I pray my next song would make you cry. I pray my next song would touch the heart of anyone who hears it. I really love the lyrics. And it has taken me awhile to match the music to it so that it would fit perfectly. This would be my first song for the year 2008. I hope I can get down to recording it soon, so that everyone/anyone/people can hear it, and feel it. The many layers would be a pain. But the end product would be the most rewarding thing I would ever feel.

I've successfully married the lyrics and music together on the night of 4th January 2008.
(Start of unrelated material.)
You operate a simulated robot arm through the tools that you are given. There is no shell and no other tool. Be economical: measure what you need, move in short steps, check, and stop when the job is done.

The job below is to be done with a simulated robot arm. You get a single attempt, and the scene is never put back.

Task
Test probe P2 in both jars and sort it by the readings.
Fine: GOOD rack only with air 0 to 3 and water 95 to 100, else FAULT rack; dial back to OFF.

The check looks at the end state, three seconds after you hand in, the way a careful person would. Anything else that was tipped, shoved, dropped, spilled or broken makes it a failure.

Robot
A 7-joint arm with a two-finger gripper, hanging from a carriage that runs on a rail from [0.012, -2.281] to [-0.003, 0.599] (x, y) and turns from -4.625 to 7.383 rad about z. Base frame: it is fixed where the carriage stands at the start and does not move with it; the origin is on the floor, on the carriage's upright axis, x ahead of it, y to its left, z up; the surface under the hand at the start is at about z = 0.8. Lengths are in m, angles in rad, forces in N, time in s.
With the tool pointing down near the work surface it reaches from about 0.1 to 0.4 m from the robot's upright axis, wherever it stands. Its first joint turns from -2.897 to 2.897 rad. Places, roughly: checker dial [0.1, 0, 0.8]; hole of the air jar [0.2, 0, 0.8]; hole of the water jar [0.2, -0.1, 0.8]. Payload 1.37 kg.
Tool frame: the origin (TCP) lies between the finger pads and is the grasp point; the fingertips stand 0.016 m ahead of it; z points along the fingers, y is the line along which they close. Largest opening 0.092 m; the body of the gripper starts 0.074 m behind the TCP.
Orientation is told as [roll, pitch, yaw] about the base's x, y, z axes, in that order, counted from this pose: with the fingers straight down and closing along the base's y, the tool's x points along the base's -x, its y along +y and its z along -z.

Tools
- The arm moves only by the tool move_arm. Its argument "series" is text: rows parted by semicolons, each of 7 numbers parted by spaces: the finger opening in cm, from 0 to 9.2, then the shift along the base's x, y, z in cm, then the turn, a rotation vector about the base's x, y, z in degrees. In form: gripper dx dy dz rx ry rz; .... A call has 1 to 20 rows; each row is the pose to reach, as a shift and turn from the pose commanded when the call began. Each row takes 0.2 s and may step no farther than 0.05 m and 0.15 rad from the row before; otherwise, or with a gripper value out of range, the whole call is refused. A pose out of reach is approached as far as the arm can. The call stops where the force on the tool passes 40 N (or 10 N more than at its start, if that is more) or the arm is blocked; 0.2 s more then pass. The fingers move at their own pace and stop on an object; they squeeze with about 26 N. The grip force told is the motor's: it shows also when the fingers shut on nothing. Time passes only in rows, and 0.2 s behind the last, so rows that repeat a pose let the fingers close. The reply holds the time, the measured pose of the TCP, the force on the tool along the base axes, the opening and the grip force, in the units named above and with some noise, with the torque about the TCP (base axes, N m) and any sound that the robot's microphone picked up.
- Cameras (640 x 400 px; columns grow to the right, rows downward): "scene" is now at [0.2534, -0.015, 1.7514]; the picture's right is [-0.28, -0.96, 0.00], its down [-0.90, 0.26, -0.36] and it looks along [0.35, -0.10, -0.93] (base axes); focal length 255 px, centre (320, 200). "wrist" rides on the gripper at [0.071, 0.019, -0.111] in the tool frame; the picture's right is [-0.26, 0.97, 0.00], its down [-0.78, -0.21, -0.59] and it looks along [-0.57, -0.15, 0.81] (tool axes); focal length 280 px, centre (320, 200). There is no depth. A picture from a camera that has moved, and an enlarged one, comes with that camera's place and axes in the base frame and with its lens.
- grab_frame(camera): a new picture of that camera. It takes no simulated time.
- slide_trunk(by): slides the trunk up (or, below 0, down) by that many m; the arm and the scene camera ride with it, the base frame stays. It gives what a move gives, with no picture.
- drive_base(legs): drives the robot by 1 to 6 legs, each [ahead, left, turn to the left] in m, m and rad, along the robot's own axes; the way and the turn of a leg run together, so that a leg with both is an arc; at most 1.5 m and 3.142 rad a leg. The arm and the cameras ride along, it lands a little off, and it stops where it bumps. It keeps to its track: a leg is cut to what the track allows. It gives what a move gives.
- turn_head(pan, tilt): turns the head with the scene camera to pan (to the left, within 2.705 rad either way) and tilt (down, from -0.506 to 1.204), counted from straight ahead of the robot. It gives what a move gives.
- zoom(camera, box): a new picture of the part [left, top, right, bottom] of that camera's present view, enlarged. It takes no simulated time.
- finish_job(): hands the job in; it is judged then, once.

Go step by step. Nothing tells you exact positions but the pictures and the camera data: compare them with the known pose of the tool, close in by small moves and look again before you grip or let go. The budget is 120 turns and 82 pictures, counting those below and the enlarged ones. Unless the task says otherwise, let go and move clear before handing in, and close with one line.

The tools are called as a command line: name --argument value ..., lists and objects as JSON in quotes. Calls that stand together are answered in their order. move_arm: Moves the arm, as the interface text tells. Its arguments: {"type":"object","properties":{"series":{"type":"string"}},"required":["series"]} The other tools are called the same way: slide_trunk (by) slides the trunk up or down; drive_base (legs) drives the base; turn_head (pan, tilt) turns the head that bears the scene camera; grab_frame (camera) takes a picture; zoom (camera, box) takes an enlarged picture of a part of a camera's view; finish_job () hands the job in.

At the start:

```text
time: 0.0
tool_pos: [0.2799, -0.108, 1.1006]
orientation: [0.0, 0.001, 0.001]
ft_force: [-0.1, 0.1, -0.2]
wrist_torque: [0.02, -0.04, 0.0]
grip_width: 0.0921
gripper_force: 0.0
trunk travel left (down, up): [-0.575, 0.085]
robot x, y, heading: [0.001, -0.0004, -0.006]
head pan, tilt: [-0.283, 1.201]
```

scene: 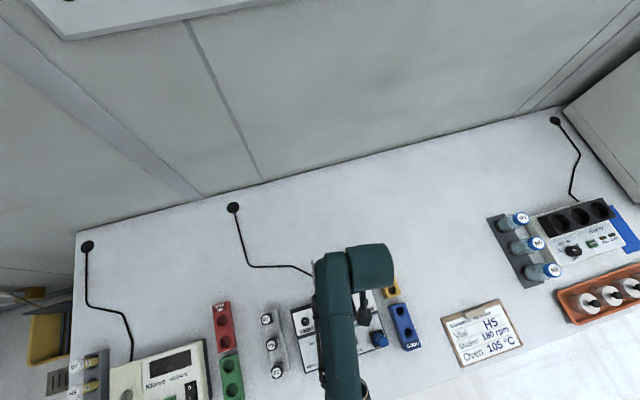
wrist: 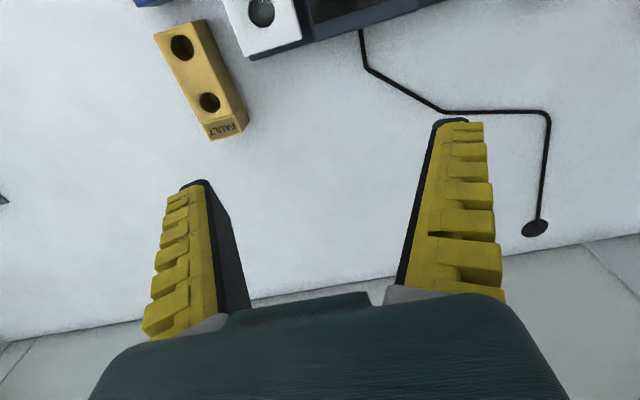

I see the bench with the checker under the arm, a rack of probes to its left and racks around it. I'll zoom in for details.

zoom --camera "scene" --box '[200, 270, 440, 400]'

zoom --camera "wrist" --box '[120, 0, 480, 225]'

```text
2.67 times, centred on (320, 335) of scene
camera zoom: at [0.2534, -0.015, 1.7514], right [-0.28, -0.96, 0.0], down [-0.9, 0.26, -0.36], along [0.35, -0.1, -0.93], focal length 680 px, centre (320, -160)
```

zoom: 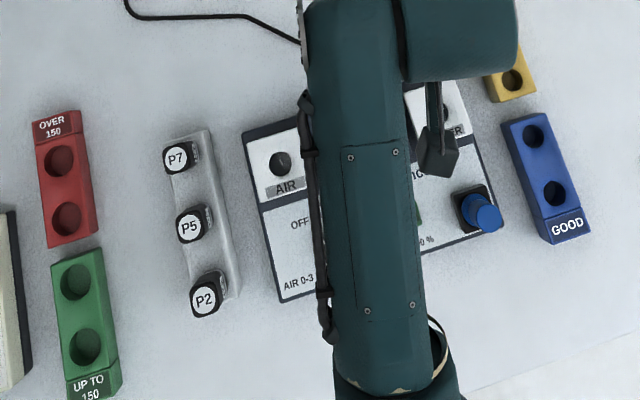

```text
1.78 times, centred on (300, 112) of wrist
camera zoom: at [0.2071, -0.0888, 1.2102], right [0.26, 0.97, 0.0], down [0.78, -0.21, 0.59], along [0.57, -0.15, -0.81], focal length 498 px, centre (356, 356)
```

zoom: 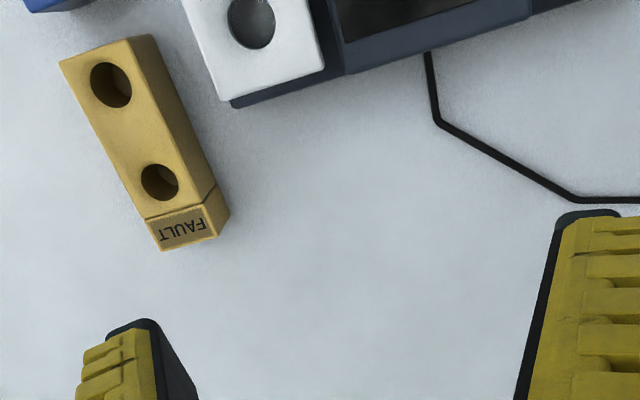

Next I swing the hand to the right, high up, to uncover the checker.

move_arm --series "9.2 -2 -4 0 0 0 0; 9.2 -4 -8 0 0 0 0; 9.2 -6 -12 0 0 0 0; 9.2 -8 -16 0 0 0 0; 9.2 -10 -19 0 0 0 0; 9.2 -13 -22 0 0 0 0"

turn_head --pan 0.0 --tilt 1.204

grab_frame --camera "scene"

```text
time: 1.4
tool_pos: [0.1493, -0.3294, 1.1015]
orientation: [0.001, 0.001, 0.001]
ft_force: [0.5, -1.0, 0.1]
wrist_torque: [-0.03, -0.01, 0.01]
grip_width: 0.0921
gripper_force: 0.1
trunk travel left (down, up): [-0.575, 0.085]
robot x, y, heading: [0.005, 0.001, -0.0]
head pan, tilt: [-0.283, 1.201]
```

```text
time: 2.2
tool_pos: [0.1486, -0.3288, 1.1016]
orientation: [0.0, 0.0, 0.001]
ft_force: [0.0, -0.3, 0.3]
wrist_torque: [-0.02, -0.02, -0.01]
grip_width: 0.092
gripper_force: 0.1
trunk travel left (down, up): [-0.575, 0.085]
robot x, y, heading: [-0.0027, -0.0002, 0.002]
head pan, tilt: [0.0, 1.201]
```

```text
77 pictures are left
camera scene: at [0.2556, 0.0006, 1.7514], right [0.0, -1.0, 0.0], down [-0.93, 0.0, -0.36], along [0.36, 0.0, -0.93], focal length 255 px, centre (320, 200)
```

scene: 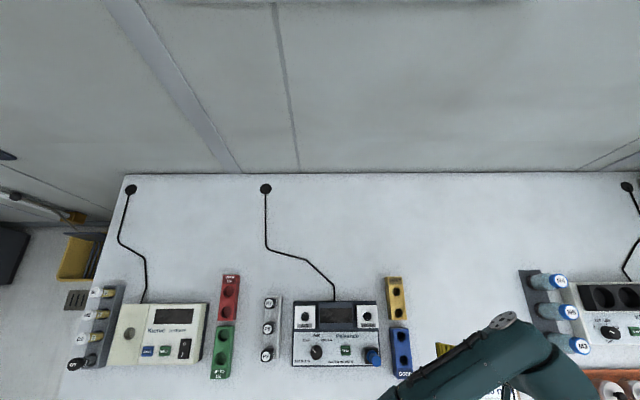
___________________________________________________________

Mannequin

Could I tell you a story
About a girl I met very recently
She was telling me beautiful dreams
and love in her reality
She had all that she wanted in him
How they met and ran away with
Words and time - Together.

Could I tell you I met her again
She was crying
So scared to repent
She said: "Everything, everything was a lie"
"Everything, everthing was her lie."

She was on the bus that night
Heading home when she thought about the show she watched
And it hit her, it hit her
Through and through
She said: "Oh my God, I've been in love with a mannequin of you."
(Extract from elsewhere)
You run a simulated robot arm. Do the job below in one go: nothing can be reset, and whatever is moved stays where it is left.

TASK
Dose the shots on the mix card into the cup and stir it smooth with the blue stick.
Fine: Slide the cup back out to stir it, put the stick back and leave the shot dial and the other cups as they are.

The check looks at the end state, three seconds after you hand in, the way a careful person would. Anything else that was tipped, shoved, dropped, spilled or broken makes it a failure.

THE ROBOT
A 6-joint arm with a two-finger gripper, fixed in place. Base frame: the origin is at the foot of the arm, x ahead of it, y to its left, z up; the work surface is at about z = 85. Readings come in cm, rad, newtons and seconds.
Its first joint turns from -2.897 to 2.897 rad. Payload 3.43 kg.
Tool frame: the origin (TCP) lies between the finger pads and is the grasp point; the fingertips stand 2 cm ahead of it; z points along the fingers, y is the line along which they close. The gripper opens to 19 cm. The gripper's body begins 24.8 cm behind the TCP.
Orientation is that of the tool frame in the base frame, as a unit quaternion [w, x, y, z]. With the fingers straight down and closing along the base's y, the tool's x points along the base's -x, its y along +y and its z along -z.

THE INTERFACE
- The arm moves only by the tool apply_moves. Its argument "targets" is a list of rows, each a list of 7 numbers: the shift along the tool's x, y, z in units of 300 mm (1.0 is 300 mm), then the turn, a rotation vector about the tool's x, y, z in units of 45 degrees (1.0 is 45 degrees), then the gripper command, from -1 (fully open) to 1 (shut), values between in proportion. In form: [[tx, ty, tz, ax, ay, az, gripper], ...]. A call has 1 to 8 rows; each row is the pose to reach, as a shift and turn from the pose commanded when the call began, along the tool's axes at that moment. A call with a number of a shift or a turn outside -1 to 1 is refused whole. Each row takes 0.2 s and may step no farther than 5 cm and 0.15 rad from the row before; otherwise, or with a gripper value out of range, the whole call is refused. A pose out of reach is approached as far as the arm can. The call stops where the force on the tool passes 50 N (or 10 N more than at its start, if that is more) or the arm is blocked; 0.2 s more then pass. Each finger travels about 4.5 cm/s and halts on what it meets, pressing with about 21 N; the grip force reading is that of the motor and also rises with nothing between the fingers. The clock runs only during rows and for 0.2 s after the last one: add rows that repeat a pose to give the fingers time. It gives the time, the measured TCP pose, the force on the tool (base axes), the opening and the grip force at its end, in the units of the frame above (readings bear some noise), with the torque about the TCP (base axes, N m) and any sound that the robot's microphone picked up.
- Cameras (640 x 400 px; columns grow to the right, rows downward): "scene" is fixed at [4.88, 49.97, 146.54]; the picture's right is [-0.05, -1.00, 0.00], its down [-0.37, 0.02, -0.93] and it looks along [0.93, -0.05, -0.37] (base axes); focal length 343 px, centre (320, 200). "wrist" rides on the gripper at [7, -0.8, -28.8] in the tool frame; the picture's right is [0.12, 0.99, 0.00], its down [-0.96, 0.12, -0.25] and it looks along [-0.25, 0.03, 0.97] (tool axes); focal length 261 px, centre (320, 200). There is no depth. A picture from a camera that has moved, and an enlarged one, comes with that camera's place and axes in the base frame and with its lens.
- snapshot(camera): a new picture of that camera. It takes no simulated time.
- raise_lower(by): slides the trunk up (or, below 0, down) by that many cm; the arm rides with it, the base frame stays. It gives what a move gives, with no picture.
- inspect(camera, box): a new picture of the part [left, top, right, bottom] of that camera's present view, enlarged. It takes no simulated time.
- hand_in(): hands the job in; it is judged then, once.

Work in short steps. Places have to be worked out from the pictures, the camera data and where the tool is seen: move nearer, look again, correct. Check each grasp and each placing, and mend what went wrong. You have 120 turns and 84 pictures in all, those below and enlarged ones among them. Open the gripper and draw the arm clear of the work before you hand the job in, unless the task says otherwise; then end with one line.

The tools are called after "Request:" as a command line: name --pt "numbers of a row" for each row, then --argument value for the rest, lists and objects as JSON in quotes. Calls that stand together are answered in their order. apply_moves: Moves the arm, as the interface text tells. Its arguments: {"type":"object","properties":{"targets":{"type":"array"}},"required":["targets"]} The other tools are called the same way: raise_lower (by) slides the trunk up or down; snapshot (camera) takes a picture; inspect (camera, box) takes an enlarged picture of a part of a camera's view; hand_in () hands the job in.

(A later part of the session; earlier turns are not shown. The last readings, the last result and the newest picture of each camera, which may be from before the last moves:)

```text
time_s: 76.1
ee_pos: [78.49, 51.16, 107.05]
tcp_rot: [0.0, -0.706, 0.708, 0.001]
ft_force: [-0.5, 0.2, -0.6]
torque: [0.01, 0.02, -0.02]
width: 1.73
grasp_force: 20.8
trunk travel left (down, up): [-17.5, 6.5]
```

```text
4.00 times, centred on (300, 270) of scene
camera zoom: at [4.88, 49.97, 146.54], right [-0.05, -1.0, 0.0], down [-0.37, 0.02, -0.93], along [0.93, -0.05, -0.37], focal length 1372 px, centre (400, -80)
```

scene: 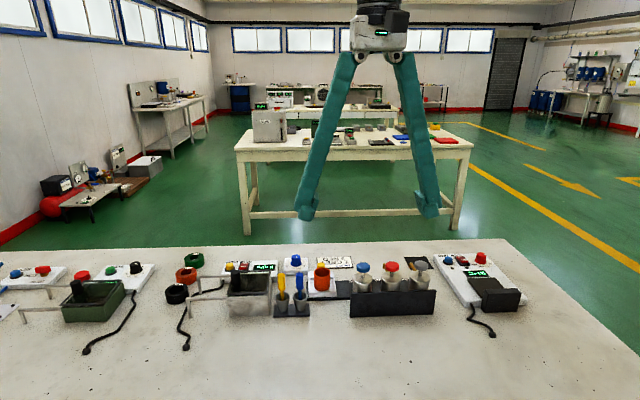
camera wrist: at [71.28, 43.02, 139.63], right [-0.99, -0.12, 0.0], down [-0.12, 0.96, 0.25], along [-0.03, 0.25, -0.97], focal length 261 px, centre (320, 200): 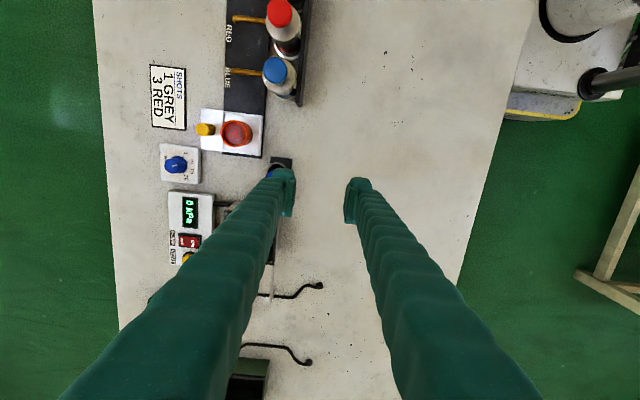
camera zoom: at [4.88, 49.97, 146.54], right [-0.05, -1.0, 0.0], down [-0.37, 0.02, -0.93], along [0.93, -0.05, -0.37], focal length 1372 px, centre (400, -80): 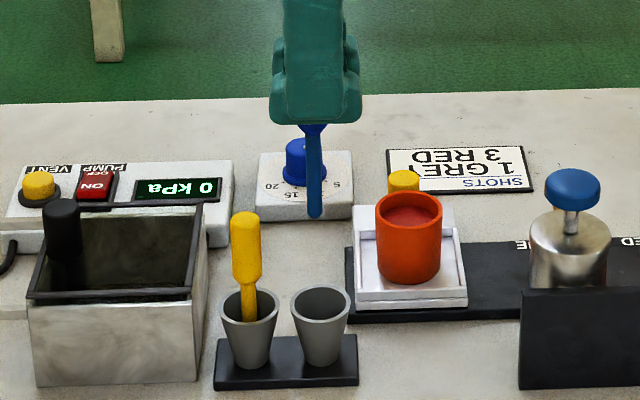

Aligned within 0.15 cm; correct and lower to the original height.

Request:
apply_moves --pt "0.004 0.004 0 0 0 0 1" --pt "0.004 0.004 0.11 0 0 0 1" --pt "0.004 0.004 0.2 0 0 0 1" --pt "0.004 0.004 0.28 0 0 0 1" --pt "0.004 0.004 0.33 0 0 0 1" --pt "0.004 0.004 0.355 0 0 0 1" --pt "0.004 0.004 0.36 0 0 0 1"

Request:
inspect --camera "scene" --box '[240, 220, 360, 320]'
She ran home so fast just to check if it's true
And she screamed for "him" to reply
Just a 'Hello' will do won't you say it back to me now
I can't take this silence, no I can't take this loneliness again.

Is that all - I will ever have of you.
Just a mannequin, a mannequin.
Of You.


Joyner
___________________________________________________________

Friday, January 04, 2008

cryptic

If people are more attentive they do not need words to converse.
Because the slightest gesture of a look a gaze or a movement, would give them away. Akin to a picture explaining itself without the need of any narration.
Do not be a fool to misuse your words. As it would be too late to realize that the slightest err is enough to upset an unseen moment. It is difficult nowadays, for anyone to slow down, to be at the same state of mind. Those moments are hard to come by. But when they do, remember, slow down too.

I was walking along a straight path, and everyone was walking ahead of me. That piercing pain hit me again, I couldn't breathe, I couldn't scream. I just stood there paralyzed. But no one saw me. In that scene, everything was in slow motion. No one... saw me.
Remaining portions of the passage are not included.